There was a recent, and surprisingly civil, debate between Richard Dawkins and John Lennox (a mathematician) in Birmingham Ala. They are both Oxfordians. This is the first time Dawkins has ventured into the Bible Belt for a debate, a region he once dubbed “the country’s reptilian brain” as opposed to the North and east and west coasts which he has dubbed the country’s “cerebral cortex”. No prejudices reflected there! Here is a link to a Wall Street Journal review article on the debate which James Foster kindly sent me.

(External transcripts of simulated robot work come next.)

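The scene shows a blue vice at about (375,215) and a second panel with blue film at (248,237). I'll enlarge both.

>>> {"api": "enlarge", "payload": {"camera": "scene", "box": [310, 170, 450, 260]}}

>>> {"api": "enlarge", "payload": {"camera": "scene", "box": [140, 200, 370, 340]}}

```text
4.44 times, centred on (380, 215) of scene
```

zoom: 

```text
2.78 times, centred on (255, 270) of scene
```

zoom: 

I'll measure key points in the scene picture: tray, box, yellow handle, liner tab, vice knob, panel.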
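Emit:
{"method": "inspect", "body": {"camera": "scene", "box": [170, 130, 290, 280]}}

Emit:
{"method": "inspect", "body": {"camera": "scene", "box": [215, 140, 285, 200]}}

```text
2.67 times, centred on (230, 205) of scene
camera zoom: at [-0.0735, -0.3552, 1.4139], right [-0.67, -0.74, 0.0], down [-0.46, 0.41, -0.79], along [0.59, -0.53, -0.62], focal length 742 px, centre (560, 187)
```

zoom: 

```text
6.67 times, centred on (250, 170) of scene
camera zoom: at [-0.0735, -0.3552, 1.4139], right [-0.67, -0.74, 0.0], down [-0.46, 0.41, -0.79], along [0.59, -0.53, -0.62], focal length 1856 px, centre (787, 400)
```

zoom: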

http://www.opinionjournal.com/taste/?id=110010724

For those interested in two recent good rebuttals to the fulminations of Dawkins see: 1) Alistair and Coleen McGrath’s The Dawkin’s Delusion (IVP); and just released, the marvelous story of how one of the world’s most famous atheists Anthony Flew became a theist– “There is A God– How the World’s Most Famous Atheist Changed his Mind” (Harper Collins). Francis Collins says this book will infuriate the fundamentalist atheists.

What I would remind folks on either side of the debate is that atheism is a religious point of view, not a scientific one. Why? Because it requires a certain kind of faith on the part of a mortal who is not omniscient to believe adamantly or event to pretend to know that there is no God, and to think that the evidence is so overwhelming that the counter evidence can be dismissed as non-scientific, insubstantial, purely subjective etc. This is indeed a form of fundamentalism, like various other sorts of fundamentalisms since there IS evidence, indeed strong evidence that a reasonable person could count as for the existence of God, including empirical evidence. Indeed, the vast, vast majority of human beings in all ages, intelligent or otherwise, have always thought that the evidence as we have it at least favors the existence of God. Atheism has always been a tiny minority view point, and continues to be such. It’s just that some atheists have become more high profile and more provocative in the last ten years and they are getting more of a hearing than they did in the past.

But I will not spoil the reading of these two good books. They speak for themselves.